A great deal of time and effort goes into deciding whether or not to run your own business. For myself, I thought I planned for everything, even knowing that I was planning for the unexpected. However, there was one consequence that caught me off guard. I was prepared to work hard, have cash flow concerns, and be prepared for the tough business decisions, but I was not aware of the personal journey I was embarking upon.

Self-Awareness

In my thirty some odd years on this earth, the past two years have been the most profound from an unexpected personal awareness standpoint. Quite honestly, I thought I had already done that. My early 20’s were learning about what not to do, my late twenty’s were spent finding what I wanted to do. My early thirty’s were learning to become content with my choices (not settling, just accepting what I am working for) and solidifying who I am as an individual. However, when I started this Entrepreneurial journey establishing LD Studios, I have had to become even more self-aware than I believed possible.

When making the day-to-day decisions, I come from the primary standpoint of a business owner that wants to remain in business. This means, I have to look really deep into what I can bring to the table every single day. I have to make personal assessments constantly, is this worth my time…effort…money…sanity…etc.…? I often contemplate, should I invest in learning this new skill or should I outsource this to someone more capable? I constantly have to look within myself and understand my strengths and weakness, truthfully.
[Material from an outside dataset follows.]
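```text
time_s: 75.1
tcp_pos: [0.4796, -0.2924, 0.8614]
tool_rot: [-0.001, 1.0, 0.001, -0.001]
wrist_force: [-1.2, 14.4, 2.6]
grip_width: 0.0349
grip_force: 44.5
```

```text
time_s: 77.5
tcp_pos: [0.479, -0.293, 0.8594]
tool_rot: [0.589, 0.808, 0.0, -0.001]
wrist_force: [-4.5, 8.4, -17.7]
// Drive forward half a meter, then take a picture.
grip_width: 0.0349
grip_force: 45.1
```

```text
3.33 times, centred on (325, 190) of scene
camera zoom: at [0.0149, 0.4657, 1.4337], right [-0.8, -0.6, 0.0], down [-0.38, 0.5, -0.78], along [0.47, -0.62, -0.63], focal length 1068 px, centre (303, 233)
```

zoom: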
This skill is not about being right or wrong; it is about bringing the best to the table as all times. Sometimes this means I do not have a place at the table, which is okay.

This takes strength and willpower to admit, Hey, maybe I am not as good as the person next to me. A wise beyond her years artist, Taylor Swift, once told her good friend, Selena Gomez, “if she believes she is the smartest one in the room, then she is in the wrong room.” This is true with running a business also, if we feel this way at any point, then we might need to change our mental location. Steve Jobs might argue with this concept, but I am not Steve Jobs. I am a small business owner that wants to not only remain in business, but also excel in my industry.

It has taken me many years to realize this, but I love not being the smartest person in the room. Being in this room would have made me sick to my stomach a few years ago, similar to how I feel now giving a speech to my peers. I used to feel the need to be the best at everything I did (For all of us that know this mentality, it is exhausting and never-ending). However, understanding and accepting who I am and what I am capable of created the confidence to be the dumbest one in the room and thrive.

By taking the time to truly understand who I am, what I can do and accepting that sometimes I don’t have what it takes, but I know someone that does, can be indispensible when running a business. At the end of the day, the thriving business is what is important, not me constantly trying to know everything or believing that I ever will. I have no doubt that LD Studios would continue to grow into a dream lifestyle business that lets me live in Roatan and dive at Coconut Tree Divers whenever I desire, all because I became more self-aware.

What was an unexpected consequence of your career? Disagree with what I have to say, let’s start a conversation!